GIVEN INFORMATION:
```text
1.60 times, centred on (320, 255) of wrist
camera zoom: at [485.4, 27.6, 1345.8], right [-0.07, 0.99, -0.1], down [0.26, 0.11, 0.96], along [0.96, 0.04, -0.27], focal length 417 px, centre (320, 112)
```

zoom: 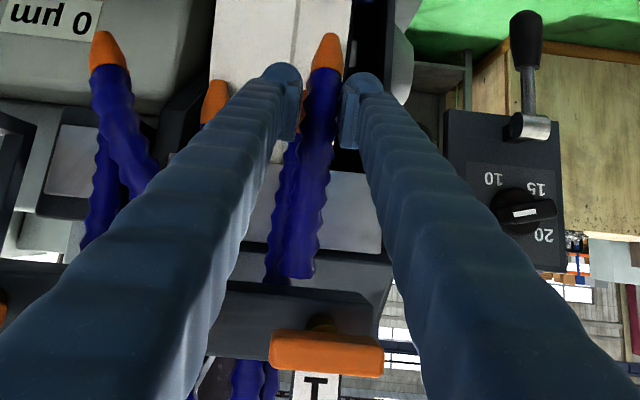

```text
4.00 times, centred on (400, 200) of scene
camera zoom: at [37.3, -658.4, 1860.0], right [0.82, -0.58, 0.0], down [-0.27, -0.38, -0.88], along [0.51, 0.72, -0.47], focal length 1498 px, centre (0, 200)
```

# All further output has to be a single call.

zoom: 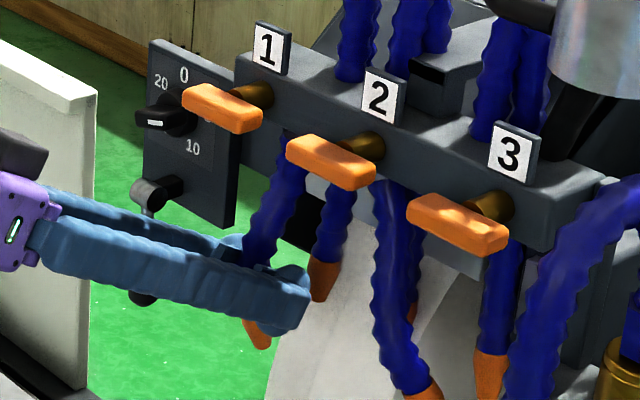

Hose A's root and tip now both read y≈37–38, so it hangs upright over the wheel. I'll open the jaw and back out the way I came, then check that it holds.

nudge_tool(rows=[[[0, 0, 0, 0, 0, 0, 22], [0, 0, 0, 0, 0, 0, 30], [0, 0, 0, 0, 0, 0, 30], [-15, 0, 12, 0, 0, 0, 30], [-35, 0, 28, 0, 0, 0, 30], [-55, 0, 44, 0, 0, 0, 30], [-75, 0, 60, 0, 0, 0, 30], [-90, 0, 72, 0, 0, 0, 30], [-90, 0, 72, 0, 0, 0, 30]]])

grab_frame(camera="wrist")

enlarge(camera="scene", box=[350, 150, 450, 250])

WORK TO COMPLETE: Exactly how many lines of the material contain the word "focal"? Write the number alone.

SOLUTION: 2